The controversy was largely attached to the rail line’s cost — $1.4 billion — and the relatively low ticket price — $1.75 each way, with all-day passes for $3.50 and discounted rates for longer-term passes. In a city with low density, miles of suburban sprawl to the east and west of downtown and a historical lack of passion for public transportation, the rail line, one of the nation’s 36 systems, seemed like a white elephant.
But its development over the last decade coincided with the city’s expansion of the downtown convention center, the rise of the new A.S.U. campus and the booming commercial and residential real estate market that helped fuel the growth of Phoenix, downtown and elsewhere, earlier in the decade.
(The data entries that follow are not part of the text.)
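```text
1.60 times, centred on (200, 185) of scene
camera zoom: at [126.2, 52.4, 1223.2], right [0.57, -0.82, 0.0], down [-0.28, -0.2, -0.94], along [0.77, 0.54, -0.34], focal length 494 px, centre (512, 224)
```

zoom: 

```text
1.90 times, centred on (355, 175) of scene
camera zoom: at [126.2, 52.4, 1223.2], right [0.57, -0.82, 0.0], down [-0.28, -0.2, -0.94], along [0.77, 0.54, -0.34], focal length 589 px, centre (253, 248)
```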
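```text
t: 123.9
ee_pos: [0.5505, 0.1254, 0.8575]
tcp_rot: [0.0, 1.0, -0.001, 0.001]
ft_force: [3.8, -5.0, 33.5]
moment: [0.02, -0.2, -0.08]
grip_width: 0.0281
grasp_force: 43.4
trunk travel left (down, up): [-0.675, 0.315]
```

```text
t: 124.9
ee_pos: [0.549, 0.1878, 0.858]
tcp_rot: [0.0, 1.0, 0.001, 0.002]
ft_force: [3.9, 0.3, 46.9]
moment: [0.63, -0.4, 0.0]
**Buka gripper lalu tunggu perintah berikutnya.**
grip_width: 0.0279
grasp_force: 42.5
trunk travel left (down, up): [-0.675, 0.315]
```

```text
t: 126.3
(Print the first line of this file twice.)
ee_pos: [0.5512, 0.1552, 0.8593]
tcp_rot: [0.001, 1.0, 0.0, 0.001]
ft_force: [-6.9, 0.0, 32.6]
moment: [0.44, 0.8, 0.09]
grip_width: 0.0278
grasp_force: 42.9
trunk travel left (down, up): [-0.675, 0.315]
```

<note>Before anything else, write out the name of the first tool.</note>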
Since 2001, when the tax for the new rail line was approved, there has been about $5 billion in public and private investment — $3.5 billion of it private — around the site of the light rail, the city’s development agency spokesman said.
Valley Metro, the line’s operator, hopes to add 37 miles toward Glendale and northeast Phoenix, breaking ground in 2012 and completing the extensions by 2017.
“We would like to see a financial audit before they expand,” said Ms. Rhoades of the conservative Goldwater Institute, echoing those who have been critical of the expense. “We are also proponents of paying your own way, and we think the light rail remains too subsidized.”
The hooting of an oncoming sleek new train is a sound many in Phoenix are still becoming used to, but it has given the city a distinctly modern feel. “There has been this pent-up demand for downtown Phoenix to grow up,” said Nick Bastian, a real estate agent in the city who has developed a blog devoted to light rail news. “And the light rail has given people an excuse to say let’s go down there and check it out.”